A glint among the trees in Northwest Montana caught his eye. Never one to just leave it, Mark Fuller reaches out to grab a fly left by an angler before him. Photo: Aaron Agosto

Cutbank

Christmas in July

Last spring, while making observations in my field book for Science on the Fly—a nonprofit that partners with anglers to sample their watersheds—I noticed a barn swallow, hanging lifeless from a tangled fly, 25 feet off the ground from the underside of a bridge. Its body is still there as I write this over a year later, and it’s a source of frustration. What I’ve come to realize is that we, as anglers, can be better about retrieving our lost flies and leaving eyesores and hazardous objects around our watersheds.

Admittedly, I wasn’t doing too much about it up until recently. In the wilderness, I always try to practice Leave No Trace principles, but sometimes that would conflict with the fishing. I didn’t want to spook fish or ruin a hole to retrieve a snag. If it was a fly that I broke off, I put effort into getting it back. But for flies lost by others, I’d only retrieve the obvious in-your-face tangles or the ones within an arm’s reach in trees. If they were in fishable condition, even better.

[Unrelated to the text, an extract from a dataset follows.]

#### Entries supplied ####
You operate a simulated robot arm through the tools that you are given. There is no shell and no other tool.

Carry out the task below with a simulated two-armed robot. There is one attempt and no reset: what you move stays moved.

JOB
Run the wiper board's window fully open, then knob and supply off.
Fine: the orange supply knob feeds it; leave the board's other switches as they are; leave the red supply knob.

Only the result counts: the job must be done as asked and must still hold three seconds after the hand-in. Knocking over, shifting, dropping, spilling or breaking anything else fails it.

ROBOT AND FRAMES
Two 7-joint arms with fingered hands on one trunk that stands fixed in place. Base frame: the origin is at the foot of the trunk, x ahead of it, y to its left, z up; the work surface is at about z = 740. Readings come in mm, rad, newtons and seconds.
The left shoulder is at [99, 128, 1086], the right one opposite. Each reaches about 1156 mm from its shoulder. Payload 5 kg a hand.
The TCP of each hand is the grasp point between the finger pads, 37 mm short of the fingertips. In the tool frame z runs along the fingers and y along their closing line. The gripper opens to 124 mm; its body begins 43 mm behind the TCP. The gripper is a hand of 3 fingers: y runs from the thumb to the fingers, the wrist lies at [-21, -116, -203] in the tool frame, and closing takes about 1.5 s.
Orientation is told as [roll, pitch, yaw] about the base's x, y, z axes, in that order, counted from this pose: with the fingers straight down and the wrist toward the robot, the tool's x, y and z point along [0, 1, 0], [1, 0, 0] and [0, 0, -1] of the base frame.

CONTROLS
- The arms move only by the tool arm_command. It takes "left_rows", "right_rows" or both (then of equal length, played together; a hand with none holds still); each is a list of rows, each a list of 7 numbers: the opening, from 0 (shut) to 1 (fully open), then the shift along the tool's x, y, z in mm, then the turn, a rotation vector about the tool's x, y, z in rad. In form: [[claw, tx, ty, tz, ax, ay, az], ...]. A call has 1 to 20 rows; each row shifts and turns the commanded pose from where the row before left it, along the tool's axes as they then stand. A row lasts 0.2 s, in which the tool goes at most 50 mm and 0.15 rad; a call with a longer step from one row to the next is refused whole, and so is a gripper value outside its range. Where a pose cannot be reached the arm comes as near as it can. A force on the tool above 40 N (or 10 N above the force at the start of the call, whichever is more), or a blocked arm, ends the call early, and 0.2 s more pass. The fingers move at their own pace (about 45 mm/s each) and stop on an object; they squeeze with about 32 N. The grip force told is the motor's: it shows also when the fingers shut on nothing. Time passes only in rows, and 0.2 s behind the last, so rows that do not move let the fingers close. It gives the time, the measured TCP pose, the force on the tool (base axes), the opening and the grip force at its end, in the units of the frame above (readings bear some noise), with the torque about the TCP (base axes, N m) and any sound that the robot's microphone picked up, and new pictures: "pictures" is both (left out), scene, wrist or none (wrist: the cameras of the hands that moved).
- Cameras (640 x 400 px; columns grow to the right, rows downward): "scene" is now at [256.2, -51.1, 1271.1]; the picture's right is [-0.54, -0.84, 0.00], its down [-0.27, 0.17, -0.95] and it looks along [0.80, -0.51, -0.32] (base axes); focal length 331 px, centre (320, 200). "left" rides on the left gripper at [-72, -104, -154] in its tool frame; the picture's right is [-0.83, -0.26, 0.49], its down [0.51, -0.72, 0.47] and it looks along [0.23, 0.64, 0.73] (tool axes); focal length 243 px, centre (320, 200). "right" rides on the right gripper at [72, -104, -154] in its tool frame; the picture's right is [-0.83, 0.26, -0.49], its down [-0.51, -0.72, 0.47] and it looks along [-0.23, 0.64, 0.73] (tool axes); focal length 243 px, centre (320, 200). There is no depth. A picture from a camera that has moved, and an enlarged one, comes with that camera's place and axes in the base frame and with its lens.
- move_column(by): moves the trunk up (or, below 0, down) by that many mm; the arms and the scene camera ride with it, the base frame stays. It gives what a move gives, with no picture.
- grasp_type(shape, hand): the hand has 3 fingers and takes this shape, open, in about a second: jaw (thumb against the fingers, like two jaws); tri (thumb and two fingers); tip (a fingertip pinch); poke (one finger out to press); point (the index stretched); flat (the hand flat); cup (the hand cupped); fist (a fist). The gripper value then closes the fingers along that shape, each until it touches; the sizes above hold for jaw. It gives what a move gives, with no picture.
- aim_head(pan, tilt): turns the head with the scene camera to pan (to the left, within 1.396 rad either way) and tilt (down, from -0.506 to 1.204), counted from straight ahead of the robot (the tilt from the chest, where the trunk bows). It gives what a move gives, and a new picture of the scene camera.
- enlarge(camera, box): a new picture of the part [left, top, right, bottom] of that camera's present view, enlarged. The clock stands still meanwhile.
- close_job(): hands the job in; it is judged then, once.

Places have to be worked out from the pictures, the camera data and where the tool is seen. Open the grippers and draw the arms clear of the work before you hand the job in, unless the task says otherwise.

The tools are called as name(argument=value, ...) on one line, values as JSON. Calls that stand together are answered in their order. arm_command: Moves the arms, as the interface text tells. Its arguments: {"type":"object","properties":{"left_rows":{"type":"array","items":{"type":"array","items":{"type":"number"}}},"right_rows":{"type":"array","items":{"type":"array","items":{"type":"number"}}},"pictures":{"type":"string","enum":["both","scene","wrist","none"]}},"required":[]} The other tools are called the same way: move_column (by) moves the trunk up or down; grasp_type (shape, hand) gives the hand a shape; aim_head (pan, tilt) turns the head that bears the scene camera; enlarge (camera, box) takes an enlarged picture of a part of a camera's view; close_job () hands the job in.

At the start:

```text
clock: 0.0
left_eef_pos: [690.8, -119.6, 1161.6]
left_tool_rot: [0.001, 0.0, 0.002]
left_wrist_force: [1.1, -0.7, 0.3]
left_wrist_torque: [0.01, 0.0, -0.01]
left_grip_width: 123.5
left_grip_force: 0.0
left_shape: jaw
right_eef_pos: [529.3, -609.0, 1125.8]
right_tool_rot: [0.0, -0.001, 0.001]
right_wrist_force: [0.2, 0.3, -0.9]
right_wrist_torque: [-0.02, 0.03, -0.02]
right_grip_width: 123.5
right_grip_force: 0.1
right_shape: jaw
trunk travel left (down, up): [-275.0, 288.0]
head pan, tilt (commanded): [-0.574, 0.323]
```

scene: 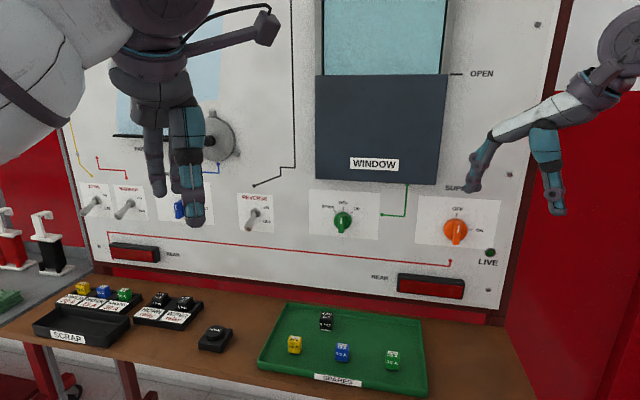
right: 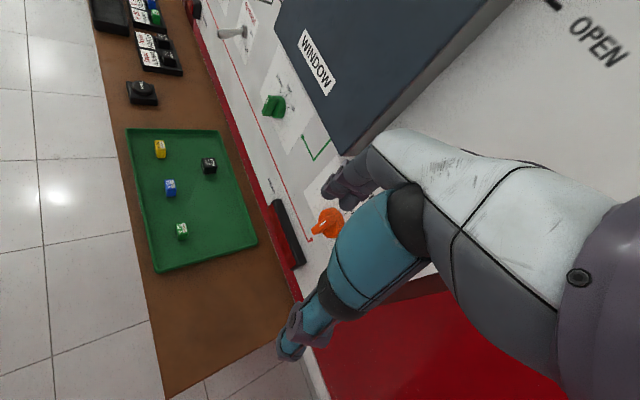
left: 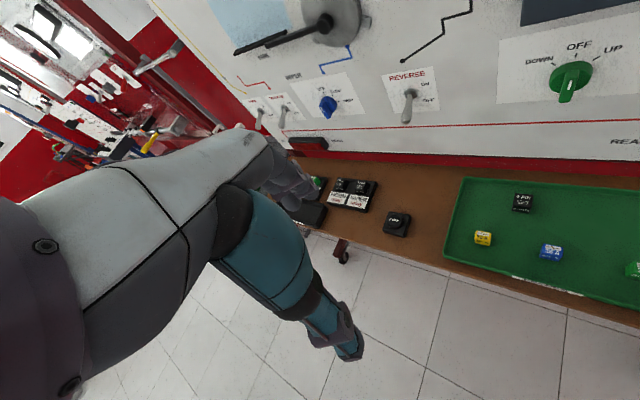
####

There is a spot I used to love to bring friends fishing for their first time. Just behind the fishing hole, two tall conifers shimmered like Christmas trees with Yellow Sallies, Mayhems, Copper Johns, parachute Adams, San Juan worms, indicators, split shot and tippet. My friends could fill their first box of flies by simply picking from the trees. But after seeing the swallow, my enthusiasm for free flies turned to disgust. All I see now is a generous bunch of lazy anglers who deserve a big lump of coal this year.